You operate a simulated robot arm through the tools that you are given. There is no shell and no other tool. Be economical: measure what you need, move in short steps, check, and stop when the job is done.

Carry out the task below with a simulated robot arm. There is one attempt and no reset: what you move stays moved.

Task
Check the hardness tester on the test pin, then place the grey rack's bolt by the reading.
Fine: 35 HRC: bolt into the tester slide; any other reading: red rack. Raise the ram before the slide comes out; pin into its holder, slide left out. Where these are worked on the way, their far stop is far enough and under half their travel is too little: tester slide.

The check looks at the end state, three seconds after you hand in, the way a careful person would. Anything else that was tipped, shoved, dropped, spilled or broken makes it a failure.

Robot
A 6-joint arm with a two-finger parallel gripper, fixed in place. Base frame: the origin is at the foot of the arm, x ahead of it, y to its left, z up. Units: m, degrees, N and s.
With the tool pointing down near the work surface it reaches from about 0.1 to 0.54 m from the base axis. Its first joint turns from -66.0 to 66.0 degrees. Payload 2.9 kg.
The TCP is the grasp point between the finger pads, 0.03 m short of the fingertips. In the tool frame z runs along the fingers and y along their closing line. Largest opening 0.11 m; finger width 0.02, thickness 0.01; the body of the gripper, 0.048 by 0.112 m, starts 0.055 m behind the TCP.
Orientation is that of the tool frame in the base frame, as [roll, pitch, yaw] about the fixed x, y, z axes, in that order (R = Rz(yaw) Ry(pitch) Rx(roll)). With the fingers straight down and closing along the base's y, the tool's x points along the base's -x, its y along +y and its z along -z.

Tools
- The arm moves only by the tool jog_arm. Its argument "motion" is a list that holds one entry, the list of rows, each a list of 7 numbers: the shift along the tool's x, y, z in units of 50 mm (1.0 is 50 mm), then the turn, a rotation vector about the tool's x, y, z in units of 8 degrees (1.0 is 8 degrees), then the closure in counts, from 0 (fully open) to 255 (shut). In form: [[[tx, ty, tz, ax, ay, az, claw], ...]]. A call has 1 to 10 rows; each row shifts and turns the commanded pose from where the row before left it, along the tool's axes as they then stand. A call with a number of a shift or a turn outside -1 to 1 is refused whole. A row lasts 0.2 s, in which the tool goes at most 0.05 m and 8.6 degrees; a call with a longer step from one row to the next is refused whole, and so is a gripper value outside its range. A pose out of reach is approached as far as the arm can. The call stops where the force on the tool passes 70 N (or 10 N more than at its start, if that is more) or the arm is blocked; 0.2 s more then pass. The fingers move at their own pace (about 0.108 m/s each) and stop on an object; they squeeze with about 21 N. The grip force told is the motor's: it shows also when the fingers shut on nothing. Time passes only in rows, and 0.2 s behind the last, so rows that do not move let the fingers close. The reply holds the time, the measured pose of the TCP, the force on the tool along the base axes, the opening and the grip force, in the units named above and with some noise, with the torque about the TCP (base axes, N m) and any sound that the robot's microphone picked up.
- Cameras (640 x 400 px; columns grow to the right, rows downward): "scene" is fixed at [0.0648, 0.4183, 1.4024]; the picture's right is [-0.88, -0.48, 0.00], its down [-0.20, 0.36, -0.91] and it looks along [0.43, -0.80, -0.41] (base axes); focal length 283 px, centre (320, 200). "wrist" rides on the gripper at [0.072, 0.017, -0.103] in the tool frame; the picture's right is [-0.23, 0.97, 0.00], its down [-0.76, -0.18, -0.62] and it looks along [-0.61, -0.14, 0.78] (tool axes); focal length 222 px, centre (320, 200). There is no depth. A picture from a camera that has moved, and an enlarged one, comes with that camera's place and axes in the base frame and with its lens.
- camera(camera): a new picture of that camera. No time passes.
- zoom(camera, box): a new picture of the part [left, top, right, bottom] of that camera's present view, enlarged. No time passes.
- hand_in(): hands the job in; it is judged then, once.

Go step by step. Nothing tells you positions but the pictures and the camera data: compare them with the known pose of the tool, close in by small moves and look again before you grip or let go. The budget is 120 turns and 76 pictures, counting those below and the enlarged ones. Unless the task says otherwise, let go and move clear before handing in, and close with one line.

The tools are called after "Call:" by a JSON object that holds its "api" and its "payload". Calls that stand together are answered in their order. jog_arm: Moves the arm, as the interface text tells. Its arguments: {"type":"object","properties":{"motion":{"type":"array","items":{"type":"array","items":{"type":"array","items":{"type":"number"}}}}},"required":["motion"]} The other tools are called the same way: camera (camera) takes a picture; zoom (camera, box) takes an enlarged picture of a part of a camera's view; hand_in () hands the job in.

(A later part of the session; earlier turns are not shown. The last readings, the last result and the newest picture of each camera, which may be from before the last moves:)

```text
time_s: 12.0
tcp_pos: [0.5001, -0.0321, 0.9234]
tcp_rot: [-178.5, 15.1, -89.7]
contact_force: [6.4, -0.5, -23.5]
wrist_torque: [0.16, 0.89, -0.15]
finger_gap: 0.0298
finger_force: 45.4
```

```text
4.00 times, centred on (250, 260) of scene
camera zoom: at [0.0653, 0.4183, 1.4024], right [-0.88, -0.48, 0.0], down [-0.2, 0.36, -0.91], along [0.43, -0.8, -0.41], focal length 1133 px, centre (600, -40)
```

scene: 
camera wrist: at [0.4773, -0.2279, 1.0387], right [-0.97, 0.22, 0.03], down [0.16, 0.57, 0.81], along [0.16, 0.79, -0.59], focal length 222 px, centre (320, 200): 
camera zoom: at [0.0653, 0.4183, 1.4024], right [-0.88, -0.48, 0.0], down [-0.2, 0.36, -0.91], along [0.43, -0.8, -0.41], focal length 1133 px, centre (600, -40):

**Do this**
Select all lines in the listing that include the word "short".

**Output of the task**
You operate a simulated robot arm through the tools that you are given. There is no shell and no other tool. Be economical: measure what you need, move in short steps, check, and stop when the job is done.
The TCP is the grasp point between the finger pads, 0.03 m short of the fingertips. In the tool frame z runs along the fingers and y along their closing line. Largest opening 0.11 m; finger width 0.02, thickness 0.01; the body of the gripper, 0.048 by 0.112 m, starts 0.055 m behind the TCP.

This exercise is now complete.